プランダラ / Plunderer

プランダラ / Plundererのレビュー・評価・感想

プランダラ / Plunderer
10

キャラクターとストーリーの両立

この作品のいい所は、まずなによりもにキャラクターがかわいい、かっこいい所である。その中で私は、「ジェイル・マードック中尉」と「ハーズ大尉」をおすすめする。
ジェイルは、鉄のような硬さの信念を持っており、そのうちの1つに「悪人はこの手で裁く」というものがある。本来ならジェイルはもっと上官になれるのに、そうならず自ら前線に赴いていく姿にあこがれる。
さらにハーズ大尉は、最初にリヒトーと会った時のキリッとした目線や、部下に対して指示を出すところもかっこいいが、そのあと和解して軍人の英雄であるリヒトーと握手をした時の笑顔がとてもかわいい。ギャップが好きな人はぜひハーズ大尉に注目して読むといいだろう。

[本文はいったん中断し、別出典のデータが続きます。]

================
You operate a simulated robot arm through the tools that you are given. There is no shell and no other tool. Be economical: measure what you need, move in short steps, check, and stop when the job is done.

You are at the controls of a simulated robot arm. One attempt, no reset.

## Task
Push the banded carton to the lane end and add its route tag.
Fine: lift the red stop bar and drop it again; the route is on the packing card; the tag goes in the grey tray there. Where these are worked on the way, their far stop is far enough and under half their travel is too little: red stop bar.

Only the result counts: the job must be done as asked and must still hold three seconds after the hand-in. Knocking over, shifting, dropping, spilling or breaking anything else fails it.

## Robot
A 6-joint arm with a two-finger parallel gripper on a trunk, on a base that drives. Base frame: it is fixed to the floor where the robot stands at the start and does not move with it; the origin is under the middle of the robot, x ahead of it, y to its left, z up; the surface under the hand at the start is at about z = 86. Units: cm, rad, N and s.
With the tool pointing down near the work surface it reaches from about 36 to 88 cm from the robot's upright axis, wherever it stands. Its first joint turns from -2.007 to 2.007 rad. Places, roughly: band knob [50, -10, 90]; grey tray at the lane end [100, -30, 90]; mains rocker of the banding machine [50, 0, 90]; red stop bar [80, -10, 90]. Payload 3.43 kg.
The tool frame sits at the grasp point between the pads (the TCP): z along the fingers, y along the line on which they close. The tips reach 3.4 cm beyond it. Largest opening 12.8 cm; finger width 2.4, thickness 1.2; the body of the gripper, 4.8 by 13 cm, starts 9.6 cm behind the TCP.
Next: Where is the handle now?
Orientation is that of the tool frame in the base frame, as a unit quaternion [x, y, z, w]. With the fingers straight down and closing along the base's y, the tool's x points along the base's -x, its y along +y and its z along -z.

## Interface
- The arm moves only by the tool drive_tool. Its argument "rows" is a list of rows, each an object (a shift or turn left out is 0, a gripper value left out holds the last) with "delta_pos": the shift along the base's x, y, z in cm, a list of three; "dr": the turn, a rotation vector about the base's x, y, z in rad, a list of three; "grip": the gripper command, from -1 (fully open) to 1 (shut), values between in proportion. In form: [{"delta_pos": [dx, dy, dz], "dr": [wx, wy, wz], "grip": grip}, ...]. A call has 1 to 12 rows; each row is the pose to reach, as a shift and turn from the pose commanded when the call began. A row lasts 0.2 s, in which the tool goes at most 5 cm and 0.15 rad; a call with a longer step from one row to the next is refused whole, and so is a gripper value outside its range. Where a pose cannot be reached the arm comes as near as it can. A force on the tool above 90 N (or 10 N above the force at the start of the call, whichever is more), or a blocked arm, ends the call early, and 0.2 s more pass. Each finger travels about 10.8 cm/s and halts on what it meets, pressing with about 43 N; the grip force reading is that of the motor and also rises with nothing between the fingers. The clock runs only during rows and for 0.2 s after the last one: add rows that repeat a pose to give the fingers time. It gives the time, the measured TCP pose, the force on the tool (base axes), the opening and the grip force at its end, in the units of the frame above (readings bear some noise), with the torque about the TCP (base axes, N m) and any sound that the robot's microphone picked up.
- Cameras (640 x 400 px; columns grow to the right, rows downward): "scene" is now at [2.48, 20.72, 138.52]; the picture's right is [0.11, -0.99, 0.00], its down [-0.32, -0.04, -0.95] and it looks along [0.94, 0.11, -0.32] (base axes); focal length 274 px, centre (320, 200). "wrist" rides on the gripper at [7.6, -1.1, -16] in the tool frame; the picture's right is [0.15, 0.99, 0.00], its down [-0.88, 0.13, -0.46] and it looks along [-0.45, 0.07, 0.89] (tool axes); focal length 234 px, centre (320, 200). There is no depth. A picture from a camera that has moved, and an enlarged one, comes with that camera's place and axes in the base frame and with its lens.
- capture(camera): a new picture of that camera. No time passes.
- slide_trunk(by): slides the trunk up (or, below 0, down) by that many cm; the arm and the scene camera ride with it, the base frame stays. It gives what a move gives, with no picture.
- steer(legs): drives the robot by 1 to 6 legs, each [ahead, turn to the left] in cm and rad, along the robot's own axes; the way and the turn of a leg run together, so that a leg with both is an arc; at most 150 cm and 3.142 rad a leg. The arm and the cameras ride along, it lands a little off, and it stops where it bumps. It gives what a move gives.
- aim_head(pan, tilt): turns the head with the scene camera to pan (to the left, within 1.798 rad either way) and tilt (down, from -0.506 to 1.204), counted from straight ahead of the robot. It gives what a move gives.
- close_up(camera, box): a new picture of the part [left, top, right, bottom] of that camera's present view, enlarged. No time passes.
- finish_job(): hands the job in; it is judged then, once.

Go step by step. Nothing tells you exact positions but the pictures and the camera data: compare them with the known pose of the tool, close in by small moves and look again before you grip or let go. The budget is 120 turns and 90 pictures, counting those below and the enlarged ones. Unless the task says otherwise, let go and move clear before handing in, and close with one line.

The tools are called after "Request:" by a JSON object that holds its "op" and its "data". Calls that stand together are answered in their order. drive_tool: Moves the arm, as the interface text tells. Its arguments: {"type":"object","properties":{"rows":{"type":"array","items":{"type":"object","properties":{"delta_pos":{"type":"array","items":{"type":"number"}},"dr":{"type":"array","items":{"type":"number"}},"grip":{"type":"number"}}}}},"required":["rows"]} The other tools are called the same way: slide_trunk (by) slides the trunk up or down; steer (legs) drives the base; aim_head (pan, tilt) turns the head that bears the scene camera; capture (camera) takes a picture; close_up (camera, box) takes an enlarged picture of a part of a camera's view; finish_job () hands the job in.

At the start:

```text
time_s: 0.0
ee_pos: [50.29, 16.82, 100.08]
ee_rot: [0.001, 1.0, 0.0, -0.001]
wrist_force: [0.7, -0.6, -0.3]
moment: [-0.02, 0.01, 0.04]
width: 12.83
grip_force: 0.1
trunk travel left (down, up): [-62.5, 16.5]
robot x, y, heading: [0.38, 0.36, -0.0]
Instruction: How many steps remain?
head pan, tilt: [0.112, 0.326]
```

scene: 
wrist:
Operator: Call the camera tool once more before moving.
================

その他にも、キャラが濃い人物や、涙を流してしまうような境遇の人物など、様々な個性を持ったキャラクターがいる。登場人物が多くて、覚えるのが大変かもしれないが、その分読んでいて飽きる事がない。その個性を生かして様々な伏線に繋がっているところは、何回読み返しても面白い原因になっていると思う。
伏線で言えば、この物語が始まって1ページ目から伏線を挟み、10巻後ぐらいに回収するなど、鳥肌が立つ表現が細かいところまであるのだ。5回ほどは読み返してほしい作品。ぜひ購入して本棚に置いておいてほしい。

プランダラ / Plunderer
10

毎話鳥肌の立つ作品

ほぼ毎回鳥肌の立つような伏線回収や、とても面白い展開を繰り広げてくる。
ネタバレになるが、私が鳥肌が立ったところで1番記憶に残っているところは、「廃棄戦争」の由来の所だ。国連軍の侵攻が第13特設軍学校に対して始まってからの展開で、そこから由来の説明に持っていく方法がうまくて、作者の「水無月すう」先生に尊敬を覚えるぐらいだ。
ところでこの場面では、現代より300年前にテレポーテーションした世界が描かれている。その時代では生産できる食料の量に対して生きている人間の数が多すぎる。そんな中で、世界中がその世界をだまし、戦争を仕掛けてくる。その戦争の目的は資源の為、もしくは土地の為ではなく、増えすぎた人を減らす、つまり人を「廃棄」する戦争ということ。そこからすべてが始まったと考えると、わくわくが止まりまらない。
あともう1つ、離人がシュメルマンの養子になり、「パパ」と呼んだ時にはシュメルマンも泣いたが、読んでいる私も感動で泣きそうになった。その子供が大好きな事が、これからの展開に対して、とても重要な役割をしていた。読んでいく度にそのことが分かってくるから、そこでも伏線が含まれていたと知ると、もっと読みたくなるようになってしまう。
もう完結しているから一気読みするのがおすすめ。

プランダラ / Plunderer
9

テーマがリアルとリンクする漫画(プランダラ)

舞台は「アルシア」と呼ばれる土地で繰り広げられる物語で、アルシアに住む人々は生まれたときから「何か」をカウントしながら生きていく事を義務づけられた世界である。この世界では自信がカウントしている数字が0になると、地面から無数の不思議な手が出現し、「アビス」という世界に引きずりこまれる「アビス堕ち」という不思議な現象が存在する。
実はアビスと呼ばれる世界は、かつて核戦争による資源が尽きた地球で資源の確保と人口統制のために、見捨てられた世界であった事が発覚。
物語は、不毛な戦争の廃棄とアルシア、アビス双方に生きる人々の本当の意味での平和を勝ち取るために、主人公を含めた7人の撃墜王とその仲間たちが戦う考えさせられるアクション大作です。
現代の少子高齢化や環境問題にも類似される状況をテーマにするところにまずは驚愕ですが、主人公を含めた主要人物の過去のストーリーから皆が深い悲しみを背負って戦っている構図が、続編が気になる構成になっています。
ネタばれの可能性があるので、漫画の内容を深く説明する事ができませんが、「アクション・友情」が好きな方は間違いなく沼にハマる一作です。